Estimating the electrical energy cost of performing arbitrary state preparation using qubits and qudits in integrated photonic circuits
Maria Carolina Volpato, Gabriel da Silva Sampaio, Pierre-Louis de Assis
TL;DR
This work assesses the electrical energy cost of programmable photonic integrated circuits performing arbitrary state preparation (aQSP) across qubit and qudit encodings, using a common LiNbO$_3$ PIC baseline. By comparing gate-based (GBQC) and measurement-based (MBQC) paradigms, and by benchmarking qudits against qubits, the study finds that energy cost grows exponentially with state dimension and system size, with qudit implementations becoming intractable beyond a few qubits due to large interferometer footprints and reconfiguration overhead. Near-deterministic KLM CNOT implementations in GBQC require substantial resources, though time-demultiplexing can mitigate energy costs at the expense of memory routing. MBQC offers some energy advantages but is limited by a strict one-day preparation time, preventing access to the full NISQ regime; overall, the results motivate device designs and architectures tailored to specific QSP tasks to achieve energy-efficient scaling in photonic quantum processors.
Abstract
As quantum photonic hardware scales toward computationally relevant sizes, energy consumption has emerged as a key constraint.
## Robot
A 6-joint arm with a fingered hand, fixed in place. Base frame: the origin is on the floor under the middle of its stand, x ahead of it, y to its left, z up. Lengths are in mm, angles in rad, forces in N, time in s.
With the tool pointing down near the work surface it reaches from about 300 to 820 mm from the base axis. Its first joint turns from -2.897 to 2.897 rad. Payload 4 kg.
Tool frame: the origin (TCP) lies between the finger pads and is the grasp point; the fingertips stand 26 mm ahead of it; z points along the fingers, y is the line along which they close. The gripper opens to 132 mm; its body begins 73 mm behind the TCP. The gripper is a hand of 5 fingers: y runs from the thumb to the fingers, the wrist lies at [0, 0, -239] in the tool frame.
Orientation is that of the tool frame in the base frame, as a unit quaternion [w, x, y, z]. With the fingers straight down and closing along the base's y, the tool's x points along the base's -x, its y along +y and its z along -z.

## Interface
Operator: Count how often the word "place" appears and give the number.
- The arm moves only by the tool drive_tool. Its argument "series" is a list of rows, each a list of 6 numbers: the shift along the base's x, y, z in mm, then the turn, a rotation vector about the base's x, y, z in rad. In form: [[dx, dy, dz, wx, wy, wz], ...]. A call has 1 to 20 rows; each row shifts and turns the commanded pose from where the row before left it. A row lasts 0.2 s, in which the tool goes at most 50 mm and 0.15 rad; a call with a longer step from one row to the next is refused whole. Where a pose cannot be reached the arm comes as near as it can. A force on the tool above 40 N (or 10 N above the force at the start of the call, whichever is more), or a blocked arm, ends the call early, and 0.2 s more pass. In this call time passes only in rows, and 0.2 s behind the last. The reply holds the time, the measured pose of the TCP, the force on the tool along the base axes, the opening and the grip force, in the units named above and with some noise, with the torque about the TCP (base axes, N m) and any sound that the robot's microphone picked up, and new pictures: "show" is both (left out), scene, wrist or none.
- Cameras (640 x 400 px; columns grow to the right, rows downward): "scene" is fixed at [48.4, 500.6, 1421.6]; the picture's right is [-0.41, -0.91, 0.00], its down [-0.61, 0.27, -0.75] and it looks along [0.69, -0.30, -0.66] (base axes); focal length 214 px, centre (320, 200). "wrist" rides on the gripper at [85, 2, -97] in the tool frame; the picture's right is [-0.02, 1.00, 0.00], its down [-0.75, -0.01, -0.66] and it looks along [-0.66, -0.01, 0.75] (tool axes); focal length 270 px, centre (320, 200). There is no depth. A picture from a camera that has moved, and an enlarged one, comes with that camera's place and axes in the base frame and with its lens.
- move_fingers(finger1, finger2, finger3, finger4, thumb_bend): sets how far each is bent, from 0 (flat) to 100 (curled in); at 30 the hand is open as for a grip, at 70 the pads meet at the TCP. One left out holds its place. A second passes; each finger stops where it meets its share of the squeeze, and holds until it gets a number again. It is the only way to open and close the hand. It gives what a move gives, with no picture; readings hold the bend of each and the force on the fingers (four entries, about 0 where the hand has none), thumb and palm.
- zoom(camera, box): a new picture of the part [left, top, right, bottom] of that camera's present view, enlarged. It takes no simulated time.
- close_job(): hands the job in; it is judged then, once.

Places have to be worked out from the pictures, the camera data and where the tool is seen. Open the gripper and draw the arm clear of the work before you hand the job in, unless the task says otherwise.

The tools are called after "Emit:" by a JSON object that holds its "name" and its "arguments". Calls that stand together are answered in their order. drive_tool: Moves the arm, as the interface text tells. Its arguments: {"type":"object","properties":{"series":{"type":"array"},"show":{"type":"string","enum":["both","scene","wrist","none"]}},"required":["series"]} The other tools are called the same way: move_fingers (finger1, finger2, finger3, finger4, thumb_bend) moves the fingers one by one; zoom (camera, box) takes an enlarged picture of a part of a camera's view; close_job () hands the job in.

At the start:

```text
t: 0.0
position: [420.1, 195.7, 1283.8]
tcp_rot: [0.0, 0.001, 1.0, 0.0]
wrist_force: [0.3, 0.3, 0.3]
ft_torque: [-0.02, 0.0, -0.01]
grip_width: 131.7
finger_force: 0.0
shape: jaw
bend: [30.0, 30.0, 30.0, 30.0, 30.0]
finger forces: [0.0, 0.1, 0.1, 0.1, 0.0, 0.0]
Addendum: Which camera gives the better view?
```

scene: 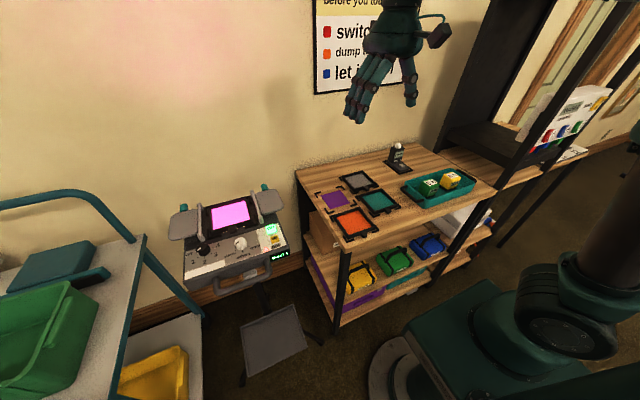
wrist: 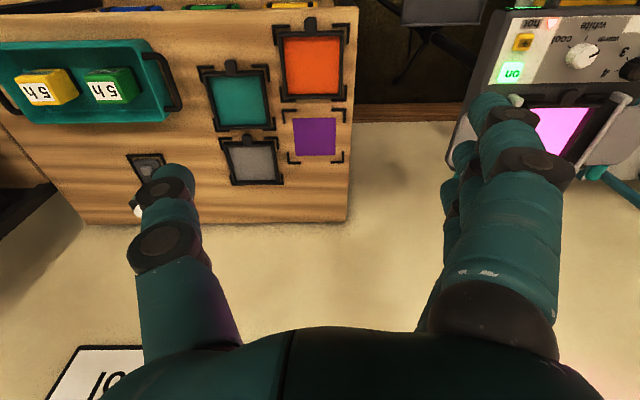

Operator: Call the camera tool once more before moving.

Programmable photonic integrated circuits, composed of interferometer meshes with tunable phase modulators, provide a flexible platform for quantum information processing using both qubits and qudits. In this work, we analyze the energetic cost of such devices by focusing on arbitrary quantum state preparation, a resource-intensive task central to quantum simulation and information processing. Using a common hardware, we benchmark qudit-based implementations, gate-based quantum computation, and measurement-based quantum computation. We find that while qudit encodings are attractive at small scale, their footprint and reconfiguration costs grow rapidly with system size, whereas qubit-based approaches incur significant overhead from entangling operations, feedforward, and reprogramming. Across all paradigms, scaling beyond a few tens of qubits renders either the energy consumption or the total preparation time prohibitive on fully programmable PICs. Our results highlight the need for optimized, task-specific photonic architectures to enable energy-efficient scaling.